### [WRITTEN EXERCISE]
In the listing that follows, how many lines contain the string "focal"? Provide only the number.
^^^^
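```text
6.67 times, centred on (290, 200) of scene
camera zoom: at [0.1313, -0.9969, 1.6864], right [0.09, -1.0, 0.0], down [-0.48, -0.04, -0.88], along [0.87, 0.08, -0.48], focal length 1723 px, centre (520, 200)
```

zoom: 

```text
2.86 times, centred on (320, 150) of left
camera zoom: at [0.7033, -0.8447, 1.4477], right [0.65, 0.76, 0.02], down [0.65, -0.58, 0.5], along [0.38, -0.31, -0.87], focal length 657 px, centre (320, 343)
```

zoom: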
^^^^
### [EXERCISE SOLUTION]
2